Soundtracks are integral to the overall feel of a television series. The music in BBC’s Peaky Blinders has left such an impression on viewers that it even spawned a music festival earlier this year, demonstrating how stylistic details convey mood in storytelling.
Warning: this article contains minor plot details from Seasons 1 to 4 of Peaky Blinders. However, it does not include spoilers from the recently aired Season 5.
“They’re still not playing it,” I grumble as the opening credits take up the screen.
It’s a Sunday night and I’m watching the Season 5 finale of Peaky Blinders with my siblings. In this case, the “it” refers to Nick Cave and the Bad Seeds’ brooding “Red Right Hand”, the theme song for the BBC television show starring Cillian Murphy and Helen McCrory.
It seems my indignation is here to stay, as the show producers appear to have abandoned the use of “Red Right Hand” altogether in the later seasons. In Season 1, I could always depend on the track’s clipped tones to signal my absorption back into early 20th century Birmingham. By Season 3, however, we started getting covers of the song instead of the original. And now in Season 5, we’ve lost the Red Right Hand altogether. It’s become so strongly associated with the show that it feels disorienting not to hear it at the start of each episode, which is a testament to one aspect of Peaky Blinders I can never stop thinking about: the music.
The curation of a soundtrack, especially during montages and in the opening and closing credits of a television show, can drastically transform how a story comes across. Through music we receive guidance on how to feel when watching: the selected songs convey emotion, which in turn sets the tone for a scene. I’m sure I’m biased because my music taste consists primarily of modern alternative rock, but I’ve always felt that Peaky Blinders nails it on the music front. Tracks are hard-hitting when they need to be in order to illustrate the gritty underbelly of Birmingham in the 1910s, 20s, and now 30s.
Take this scene, for example, in which Tommy Shelby (played by Irish actor Cillian Murphy) attempts to carry out a murder, set to “Bad Habits” by The Last Shadow Puppets.
Today, an official Peaky Blinders soundtrack is being released, with music spanning the series’ five-season run so far. Musicians such as Queens of the Stone Age, Arctic Monkeys, Royal Blood, Frank Carter and the Rattlesnakes, The White Stripes, David Bowie, Radiohead, Anna Calvi, and Black Sabbath have been featured on the show and likewise on the soundtrack. The series balances edgy hard rock with softer, more languid choices to illustrate vulnerability; the result is endearingly human.
“The Peaky Blinders story and the music we use are twins, born at the same time. It would be difficult to imagine most of the pivotal moments without the soundtrack.”
Steven Knight, Creator
In many instances, the music drives the action forward in Peaky Blinders.

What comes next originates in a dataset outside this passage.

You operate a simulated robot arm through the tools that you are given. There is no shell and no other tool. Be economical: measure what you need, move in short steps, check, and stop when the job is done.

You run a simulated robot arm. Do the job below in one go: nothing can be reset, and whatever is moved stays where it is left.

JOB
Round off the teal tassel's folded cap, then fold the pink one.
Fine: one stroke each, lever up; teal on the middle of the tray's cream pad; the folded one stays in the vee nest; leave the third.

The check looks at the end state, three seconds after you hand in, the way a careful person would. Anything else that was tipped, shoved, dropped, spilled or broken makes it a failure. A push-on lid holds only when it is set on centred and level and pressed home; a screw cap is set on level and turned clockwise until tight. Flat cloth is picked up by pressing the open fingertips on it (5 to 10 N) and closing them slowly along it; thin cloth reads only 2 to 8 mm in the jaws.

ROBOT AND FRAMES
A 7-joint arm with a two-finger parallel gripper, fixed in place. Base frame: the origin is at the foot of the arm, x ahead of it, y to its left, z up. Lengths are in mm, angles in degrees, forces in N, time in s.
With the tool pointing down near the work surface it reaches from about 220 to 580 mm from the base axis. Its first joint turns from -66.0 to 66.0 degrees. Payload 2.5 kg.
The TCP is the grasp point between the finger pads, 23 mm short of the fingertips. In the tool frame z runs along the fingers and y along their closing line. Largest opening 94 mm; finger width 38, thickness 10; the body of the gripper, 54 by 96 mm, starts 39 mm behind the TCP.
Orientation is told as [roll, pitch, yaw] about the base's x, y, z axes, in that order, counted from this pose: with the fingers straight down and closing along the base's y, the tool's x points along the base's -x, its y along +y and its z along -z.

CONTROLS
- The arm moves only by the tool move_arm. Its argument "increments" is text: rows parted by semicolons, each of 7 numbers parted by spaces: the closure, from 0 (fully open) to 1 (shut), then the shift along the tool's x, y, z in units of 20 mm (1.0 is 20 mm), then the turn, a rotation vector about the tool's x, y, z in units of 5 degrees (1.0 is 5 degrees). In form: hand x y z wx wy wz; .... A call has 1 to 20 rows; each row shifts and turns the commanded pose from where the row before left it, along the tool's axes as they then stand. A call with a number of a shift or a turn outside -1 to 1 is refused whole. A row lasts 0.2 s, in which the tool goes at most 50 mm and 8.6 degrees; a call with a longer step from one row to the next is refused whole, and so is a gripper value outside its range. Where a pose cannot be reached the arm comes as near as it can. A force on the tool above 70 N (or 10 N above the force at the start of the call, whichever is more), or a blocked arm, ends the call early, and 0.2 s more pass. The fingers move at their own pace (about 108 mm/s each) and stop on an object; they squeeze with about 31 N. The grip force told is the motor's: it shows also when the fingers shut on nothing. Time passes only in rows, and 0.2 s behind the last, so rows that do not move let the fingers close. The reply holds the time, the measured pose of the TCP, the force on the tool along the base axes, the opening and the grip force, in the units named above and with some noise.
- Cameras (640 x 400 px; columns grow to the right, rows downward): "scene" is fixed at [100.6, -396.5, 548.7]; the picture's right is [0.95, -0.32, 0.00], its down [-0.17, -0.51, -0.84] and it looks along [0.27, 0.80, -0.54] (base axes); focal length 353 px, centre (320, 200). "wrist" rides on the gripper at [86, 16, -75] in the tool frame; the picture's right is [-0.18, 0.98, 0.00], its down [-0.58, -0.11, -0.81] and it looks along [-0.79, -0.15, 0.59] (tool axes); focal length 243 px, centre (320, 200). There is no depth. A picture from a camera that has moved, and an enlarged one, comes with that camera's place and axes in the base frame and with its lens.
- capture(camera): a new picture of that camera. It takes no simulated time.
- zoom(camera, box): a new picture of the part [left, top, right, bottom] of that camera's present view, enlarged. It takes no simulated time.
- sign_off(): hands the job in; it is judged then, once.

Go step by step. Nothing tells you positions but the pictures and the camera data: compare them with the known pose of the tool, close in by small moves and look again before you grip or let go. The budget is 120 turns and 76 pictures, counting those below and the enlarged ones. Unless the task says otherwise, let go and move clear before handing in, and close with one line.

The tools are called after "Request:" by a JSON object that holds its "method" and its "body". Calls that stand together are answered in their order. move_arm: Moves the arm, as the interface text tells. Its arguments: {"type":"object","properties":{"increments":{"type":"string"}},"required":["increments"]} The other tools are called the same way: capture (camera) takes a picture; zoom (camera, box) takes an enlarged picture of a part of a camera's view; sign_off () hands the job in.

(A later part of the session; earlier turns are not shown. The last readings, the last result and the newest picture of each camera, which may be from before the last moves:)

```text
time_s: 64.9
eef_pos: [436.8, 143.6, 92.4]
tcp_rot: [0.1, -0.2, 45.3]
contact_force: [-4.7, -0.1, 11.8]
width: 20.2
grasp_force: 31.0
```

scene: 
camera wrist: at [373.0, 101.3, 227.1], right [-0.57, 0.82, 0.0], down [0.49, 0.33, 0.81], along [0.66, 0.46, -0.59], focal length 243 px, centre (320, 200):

It’s often used to drown out the rest of the sound, building suspense and capturing the tone of any given scene. The tracks are well-selected as tools of characterization, such as in Arthur Shelby’s attack on Luca Changretta’s men in Season 4. Frank Carter and the Rattlesnakes’ “Devil Inside of Me” is overpoweringly apt, but we also know Arthur isn’t unilaterally bad – his internal struggles are laid bare with the help of the soundtrack.
As if that weren’t enough, this past September saw a music festival crop up as another means of hyping the new season: The Legitimate Peaky Blinders Festival. A lineup of artists whose music was played in the television series was (flat)capped off with secret special guest Liam Gallagher of Oasis fame (or rather, notoriety). Fans dressed up in their best tweeds and three-piecers to attend the festival in none other than Birmingham, the home of the historic gang both in real life and in the series.
“You just know when a song is ‘Peaky’. The artists are outsiders. They have resisted the tyranny of the mainstream, shall we say?”
Cillian Murphy
If you’d told me that a television series had enough weight behind it to justify an immersive music festival, I’d never have believed it – but it really did happen, with cast members present. The organizers even hired hundreds of actors to start brawls onsite amidst the live performances of musicians who had one thing in common – being on Peaky Blinders.

I’m not sure what this tells us about how people in the United Kingdom and beyond have adopted the historic Peaky Blinders as part of popular culture today. Perhaps it’s a sort of touchstone of working class British culture, and a recognizable one at that, given the show’s popularity. Either way, I sure am glad that a real-life history has been reanimated and acknowledged with such vigor through artistic interpretation, and aided by a killer soundtrack. Yes, the Peaky Blinders were a real gang, and a terrifying one at that. Yet the television series and its corresponding music has put the story on the radar in a strangely favourable way – by order of the Peaky Blinders.